───── Document passage

Narrator: listen for the words
"adore" and "undefeated."

Just another typical day
for word girl,

Vanquisher of villains.

Word girl!
Word girl!

[All clamoring]

We couldn't have
done it without you,
word girl.

How can we ever
thank you?

Oh, their love is all
the thanks I need.

Narrator: the next day,
as becky botsford is
walking home from school...

Hey, becky, guess what.
You know the "big city
times"?

Ah, yes.
Nice picture.

Well, the editor
from the "big city
times,"

Mr. Woodward
bernstein,
just hired me

To write an article
for the paper.

What hard-hitting topic
do you plan to tackle
in your big article?

The story of the city's
newest bingo champion,
granny may.

Wait a minute.
Didn't i--i mean word girl
just put her in jail?

She was in jail,
but they let her out
for good behavior.

Apparently
she's given up
her life of crime

And has devoted
herself to playing
bingo full-time.

I'll believe that
when I see it.

She's undefeated
at bingo, never lost
a game yet.

I'm going to watch
her play tonight

And interview her
for my article.

I'll come, too.
Got to make sure

Granny may isn't up
to her old tricks.

Why?

Uh...
[Groans]

Because I love
watching bingo.

[Chuckling nervously]
there's nothing more fun
than watching bingo.

Except maybe flossing.

Uh, right.

Narrator: that night, at
the peaceful, quiet shady acres
retirement community,

It's time for bingo!

Man: b-!
Give me a "g."
Just one little "g."

What do I got to do
for a b- around here?

All right! Whoo!
Yeah, baby!

So this is
the world of bingo.

Ah.
I don't get it.

How does bingo
work again?

You don't know?
Well, it's pretty
simple.

The caller spins
a cage until
a number falls out

And then you see
if you have that number
on your card.

──────────
───── Recorded information

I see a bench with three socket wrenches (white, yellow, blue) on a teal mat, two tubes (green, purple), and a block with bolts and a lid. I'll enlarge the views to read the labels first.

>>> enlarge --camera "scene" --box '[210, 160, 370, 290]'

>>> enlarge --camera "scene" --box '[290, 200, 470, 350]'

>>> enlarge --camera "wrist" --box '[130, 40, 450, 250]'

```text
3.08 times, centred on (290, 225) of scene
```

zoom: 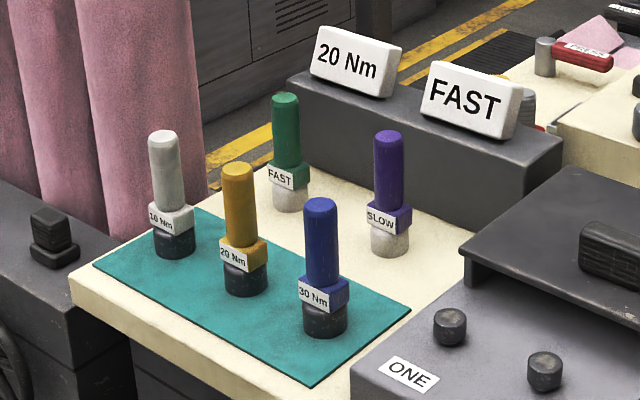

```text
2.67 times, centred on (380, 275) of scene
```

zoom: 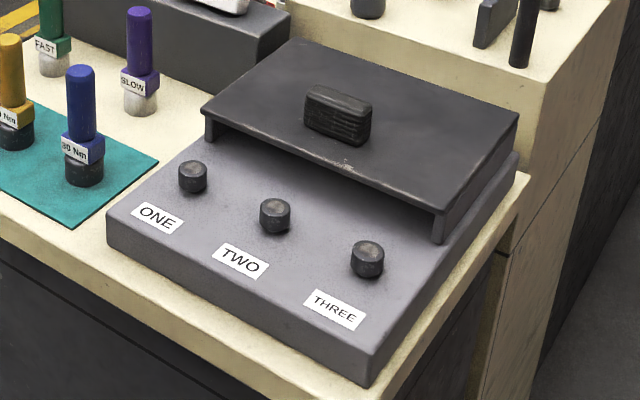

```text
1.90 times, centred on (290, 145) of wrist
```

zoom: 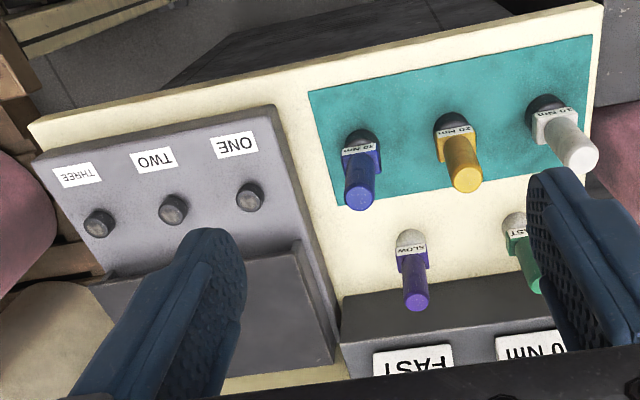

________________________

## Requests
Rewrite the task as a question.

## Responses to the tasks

──────────

## Requests
[1] Transcribe the document passage beginning at "We couldn't have". Stop after "home from school...".
[2] Add the next paragraphs of the document passage.

## Responses to the tasks
[1]
We couldn't have
done it without you,
word girl.

How can we ever
thank you?

Oh, their love is all
the thanks I need.

Narrator: the next day,
as becky botsford is
walking home from school...

[2]
If you get numbers
in a row, you win
and yell--

Bingo!
[Groans]

Sounds like you have
to be pretty lucky.

That's why granny may
being undefeated is
such a big deal.

The odds of her winning
so many games in a row
are really small.

She's incredibly talented.

Or she's incredibly
cheating.

B-.

Bingo!
Announcer:
and with that,

Granny may wins tonight's
overall grand prize.

She remains undefeated,

Which means she has never
lost a single game.

[Cheering]

Time to interview granny may.
A good reporter always asks

A few hard-hitting
questions.

Da-da-da! Here I go.

Granny may,

To what do you credit
your unprecedented success?

I just work hard
and play fair,

And I'm lucky.

Work hard,
play fair, lucky.

And finally--
please be honest here--

Bingo is really fun,
isn't it?

You know it.

Thank you for your time.
I got what I needed.

If you don't mind,
granny may, I've got
a few questions, too.

Oh, go ahead.
I love talking to
my adoring fans.

Great. Tell me how
you're cheating!

I am not cheating.

I just have
a positive attitude

And a really lucky
good luck charm--

My good luck duck.

Now run along
and leave me alone,
you noisy little troublemaker!

Man: granny may!

Granny!
Sign my bingo card!

Can you sign
my bingo card?
Hmm.

"Granny may remains
undefeated,

"Going for a record
in next week's all-city
charity bingo tournament.

"Waving her lucky duck in
the air, granny may easily
defeated the competition.

Her fans across
the city adore her."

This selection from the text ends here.